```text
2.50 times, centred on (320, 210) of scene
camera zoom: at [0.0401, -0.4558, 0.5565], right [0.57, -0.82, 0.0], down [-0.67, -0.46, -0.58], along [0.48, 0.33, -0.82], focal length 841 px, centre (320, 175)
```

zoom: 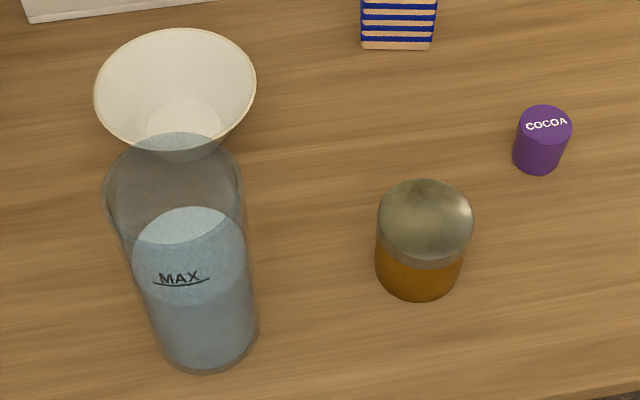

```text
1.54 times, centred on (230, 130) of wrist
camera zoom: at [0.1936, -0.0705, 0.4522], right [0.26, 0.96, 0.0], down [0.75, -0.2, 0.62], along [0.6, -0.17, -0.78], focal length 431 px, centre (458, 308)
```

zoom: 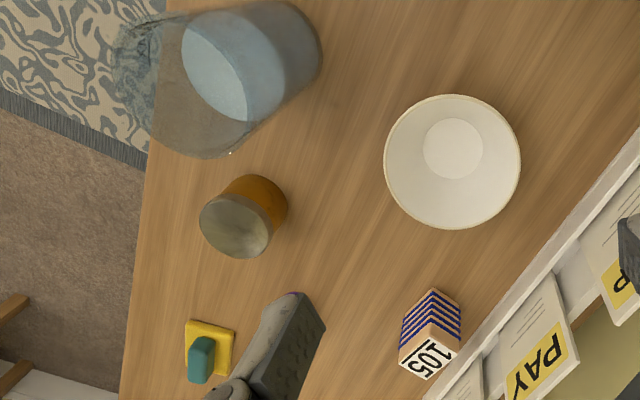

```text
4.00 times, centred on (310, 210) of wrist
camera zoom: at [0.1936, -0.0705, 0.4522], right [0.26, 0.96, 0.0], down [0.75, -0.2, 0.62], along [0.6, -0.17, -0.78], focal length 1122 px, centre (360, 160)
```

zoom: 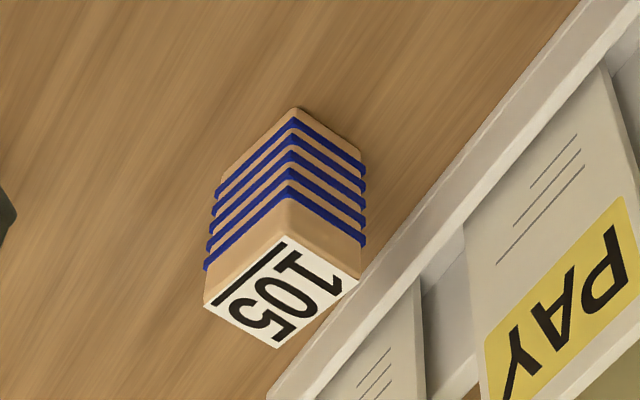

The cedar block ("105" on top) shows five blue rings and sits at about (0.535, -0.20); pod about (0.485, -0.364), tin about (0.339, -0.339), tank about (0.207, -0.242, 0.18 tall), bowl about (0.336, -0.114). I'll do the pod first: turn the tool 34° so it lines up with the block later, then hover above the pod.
════════════════════
WHAT IS ASKED.
I need the extract to read continued from the place where it stops.

EXTRACT TO READ.
════════════════════
TASK 4: OUR LEGAL JUDGMENT IS ALWAYS FAIR. ISN’T IT?
LEARNING GOALS:
1. What are implicit attitudes and stereotypes?
2. How can we test for implicit bias?
3. Which biases/factors play a role in the legal system?
4. How do these biases influence legal decision making in court?
5. Can we reduce the influence of this bias?
Greenwald & Krieger (2006) – Implicit Bias: Scientific Foundations
Explicit belief: consciously endorsed.
- An intention to act is conscious if the actor is aware of taking action for a particular reason
o One may dissemble and deny that they’re taking an action for a particular reason, so
conscious intentions based on explicit beliefs may be hard to verify
o But a deceitful actor is nevertheless capable of asserting the belief or identifying the
intention that provides the basis for action, even when unwilling to do so
- The science of implicit cognition suggests that actors do not always have conscious,
intentional control over the process of social perception, impression formation, and
judgment that motivate their actions
Implicit attitudes & implicit stereotypes are especially relevant to bias and discrimination.
- Attitude: an evaluative disposition; the tendency to like or dislike, or to act favourably or
unfavourably toward, someone or something
o Explicit expressions of attitudes occur frequently, whenever we say we like or dislike
something or someone
Attitudes can also be expressed through favourable or unfavourable action,
such as by voting for or against a particular presidential candidate
o Implicit attitude indicator: an action that indicates favour or disfavour toward some
object but is not understood by the actor as expressing that attitude
As an example, consider how people form impressions of a liked or disliked
person’s spouse, child, or sibling. Someone who knows nothing about the
person’s relative other than the relative’s relation to the person may find
that they like or dislike the relative. This attitude toward the relative is likely
to match the attitude toward the person
Here, the “implicit” designation indicates that the attitude expressed
toward the candidate determined the attitude toward the relative,
even though the liking or disliking for the relative may be
experienced as an independent attitude
o Dissociations between implicit and explicit attitudes: the discrepancy between
implicit and explicit attitudes toward the same object
Commonly observed in attitudes toward stigmatized groups, including
groups defined by race, age, ethnicity, disability, and sexual orientation
The IAT is used to reveal such attitudinal dissociations
- Social stereotype: a mental association between a social group or category & a trait
o The association may reflect a statistical reality, but it need not. If the association
does reflect a statistical reality, members of the group will be more likely to display
the trait than will members of other groups
A perfect or near-perfect correlation, which might be a defining trait – such
as physical stamina for basketball players – is of little psychological interest &
is often not even considered part of a stereotype
, o Implicit stereotype: the introspectively unidentified (or inaccurately identified)
════════════════════
ANSWER TO THE TASK.
traces of past experience that mediate attributions of qualities to members of a
social category
Stereotypes can involve associations of either favourable or unfavourable
traits with a group
- The difference between attitudes and stereotypes
o For stereotypes, the content of the ascribed trait, rather than its evaluative valence,
is central
o For attitudes, the opposite holds
Bias/response bias: a displacement of people’s responses along a continuum of possible judgments.
- Need not indicate something unwise, inappropriate, or even inaccurate
o Biases can be either favourable or unfavourable
- Implicit biases are discriminatory biases based on implicit attitudes or implicit stereotypes
o Implicit biases are especially intriguing & problematic, because they can produce
behaviour that diverges from a person’s avowed or endorsed beliefs or principles
o An attitudinal bias might be that one has a more favourable attitude toward one race
group than toward the other
o If, among equally qualified renters, one assumes that members of one race will be
more conscientious in paying rent than those of another, this may be a bias rooted in
stereotype
- Ingroup bias: favouritism toward groups to which one belongs
o Bias is a problem only when it is directed against some group. Thus it may be
considered acceptable to be biased in favour one one’s siblings, children,
schoolmates, and friends
o The intuition that biases in favour of one’s smaller ingroups (such as family & friends)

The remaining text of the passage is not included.